#### WHAT IS ASKED:
Can you write out all the lines word for word, with no pictures? Give them as a JSON list of strings, one for each line, with blank lines left out.

********

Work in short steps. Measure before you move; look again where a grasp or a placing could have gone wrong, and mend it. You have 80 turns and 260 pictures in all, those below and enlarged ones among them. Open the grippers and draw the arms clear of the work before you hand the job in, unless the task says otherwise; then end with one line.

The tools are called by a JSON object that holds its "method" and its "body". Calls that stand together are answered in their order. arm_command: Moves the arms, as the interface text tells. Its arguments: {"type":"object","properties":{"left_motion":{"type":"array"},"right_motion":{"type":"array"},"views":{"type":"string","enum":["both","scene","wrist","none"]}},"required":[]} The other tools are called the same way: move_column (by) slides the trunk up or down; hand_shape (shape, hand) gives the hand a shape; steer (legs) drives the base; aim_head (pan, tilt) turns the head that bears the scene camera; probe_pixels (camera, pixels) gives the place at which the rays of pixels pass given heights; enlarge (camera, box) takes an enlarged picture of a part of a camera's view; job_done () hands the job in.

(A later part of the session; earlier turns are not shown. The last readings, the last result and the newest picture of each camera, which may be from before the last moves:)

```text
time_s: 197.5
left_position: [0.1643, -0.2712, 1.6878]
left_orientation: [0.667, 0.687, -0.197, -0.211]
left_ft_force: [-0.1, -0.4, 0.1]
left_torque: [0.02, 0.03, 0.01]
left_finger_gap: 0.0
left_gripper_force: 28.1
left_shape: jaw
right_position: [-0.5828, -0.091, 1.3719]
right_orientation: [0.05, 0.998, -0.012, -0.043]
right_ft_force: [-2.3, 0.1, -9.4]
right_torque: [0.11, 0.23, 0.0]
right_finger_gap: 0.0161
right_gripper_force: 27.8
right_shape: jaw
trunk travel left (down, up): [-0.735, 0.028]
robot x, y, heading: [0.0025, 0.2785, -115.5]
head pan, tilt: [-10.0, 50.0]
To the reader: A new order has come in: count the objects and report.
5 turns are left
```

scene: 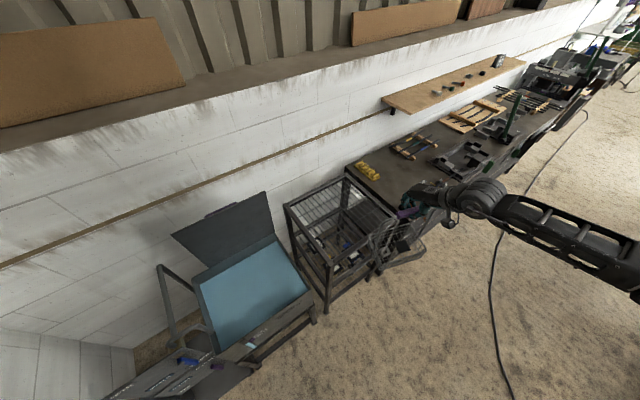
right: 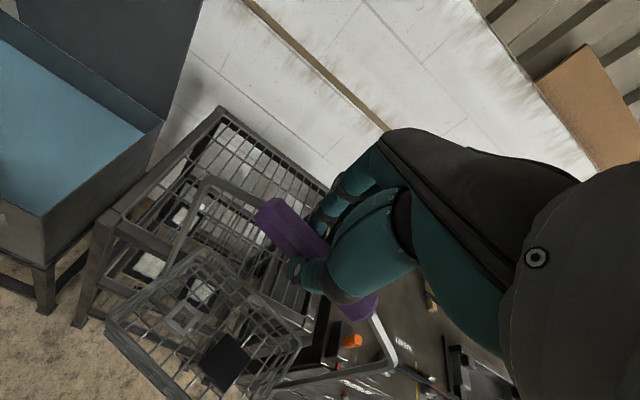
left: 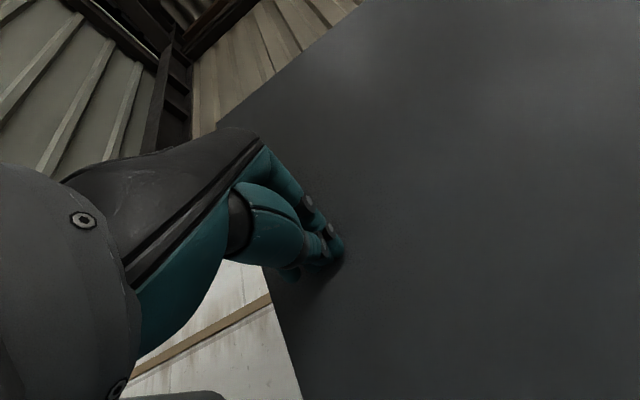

********

#### SOLUTION FOR THIS PROBLEM:
[
  "Work in short steps. Measure before you move; look again where a grasp or a placing could have gone wrong, and mend it. You have 80 turns and 260 pictures in all, those below and enlarged ones among them. Open the grippers and draw the arms clear of the work before you hand the job in, unless the task says otherwise; then end with one line.",
  "The tools are called by a JSON object that holds its \"method\" and its \"body\". Calls that stand together are answered in their order. arm_command: Moves the arms, as the interface text tells. Its arguments: {\"type\":\"object\",\"properties\":{\"left_motion\":{\"type\":\"array\"},\"right_motion\":{\"type\":\"array\"},\"views\":{\"type\":\"string\",\"enum\":[\"both\",\"scene\",\"wrist\",\"none\"]}},\"required\":[]} The other tools are called the same way: move_column (by) slides the trunk up or down; hand_shape (shape, hand) gives the hand a shape; steer (legs) drives the base; aim_head (pan, tilt) turns the head that bears the scene camera; probe_pixels (camera, pixels) gives the place at which the rays of pixels pass given heights; enlarge (camera, box) takes an enlarged picture of a part of a camera's view; job_done () hands the job in.",
  "(A later part of the session; earlier turns are not shown. The last readings, the last result and the newest picture of each camera, which may be from before the last moves:)",
  "```text",
  "time_s: 197.5",
  "left_position: [0.1643, -0.2712, 1.6878]",
  "left_orientation: [0.667, 0.687, -0.197, -0.211]",
  "left_ft_force: [-0.1, -0.4, 0.1]",
  "left_torque: [0.02, 0.03, 0.01]",
  "left_finger_gap: 0.0",
  "left_gripper_force: 28.1",
  "left_shape: jaw",
  "right_position: [-0.5828, -0.091, 1.3719]",
  "right_orientation: [0.05, 0.998, -0.012, -0.043]",
  "right_ft_force: [-2.3, 0.1, -9.4]",
  "right_torque: [0.11, 0.23, 0.0]",
  "right_finger_gap: 0.0161",
  "right_gripper_force: 27.8",
  "right_shape: jaw",
  "trunk travel left (down, up): [-0.735, 0.028]",
  "robot x, y, heading: [0.0025, 0.2785, -115.5]",
  "head pan, tilt: [-10.0, 50.0]",
  "To the reader: A new order has come in: count the objects and report.",
  "5 turns are left",
  "```",
  "scene: ",
  "right: ",
  "left: "
]